A two-day meeting beginning today at the National Academy of Sciences in Washington, D.C., will examine how diseases spread on planes and in airports.
With the spread of the H1N1 virus, airlines have taken notice and stocked up on supplies such as gloves, masks and alcohol wipes and increased their cleanings. Although they are preparing themselves for a flu outbreak, airlines insist that it is still safe to fly.
"Going on a plane is no less safe than going to church, going to work, going to school," said AirTran spokesman Christopher White.
The airflow systems in planes are designed to help minimize the risk of the H1N1 flu spreading because the air flows across the rows of seats instead of front to back. It is continually exchanged with a combination of fresh air and recirculated air that usually passes through a series of filters.
"One of the most persistent myths is that everybody on the plane is breathing the same air and that germs just endlessly recirculate within the cabin.
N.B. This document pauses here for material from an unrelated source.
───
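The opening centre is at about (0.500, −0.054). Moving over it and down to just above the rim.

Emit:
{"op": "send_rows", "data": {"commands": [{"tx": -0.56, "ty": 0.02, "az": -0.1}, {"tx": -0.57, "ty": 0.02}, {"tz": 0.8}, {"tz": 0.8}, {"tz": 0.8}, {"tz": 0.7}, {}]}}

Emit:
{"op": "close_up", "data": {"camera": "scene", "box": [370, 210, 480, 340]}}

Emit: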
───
In fact, air on the airplane is probably cleaner than in most indoor spaces," said Katherine Andrus, assistant general counsel for the Air Transport Association.
Yet passengers are still confined to an enclosed space where contagious diseases could spread. James Bennett, a research engineer for the National Institute for Occupational Safety and Health, completed a study of how contaminants move inside a plane.
"Contaminants, such as the small droplets emitted by a cough, do move to other areas of the cabin," Bennett said.
According to Bennett's research, within seconds of one person coughing the droplets have spread outward and nearby passengers get the biggest dose. After 15 minutes those particles could have traveled as far as 10 rows away.
Although exposure does not mean you will get sick, some passengers aren't taking any chances.
"I always have hand sanitizer with me and I always wipe that on me and on surfaces that [my son's] touching a lot," said Sarah Smith, who was travelling with her toddler.
Here are five tips from ABC News chief medical editor Dr. Tim Johnson on how to cut down on exposure and help keep you and your family healthy while traveling.
If the person next to you is coughing or sneezing, ask to switch seats. It might not always be possible, but it's worth asking.
Bring along a face mask.
Bring alcohol-based hand sanitizer and anti-bacterial wipes.
"Constantly wash your hands," Johnson said, but not in the airplane's bathroom. "Those surfaces are typically going to be contaminated."
Bring your own pillow and blanket.
Drink bottled water.
"Bring along water and hydrate yourself," Johnson said, because it will make you "less susceptible to viral infections in general." It's also helpful because airplane air is very dry and dehydrating.
"Mostly be alert to people who might be sick and really isolate yourself," Johnson said, "or insist they be isolated."
And if you're the one who is feeling under the weather, do your fellow travelers a favor and stay home.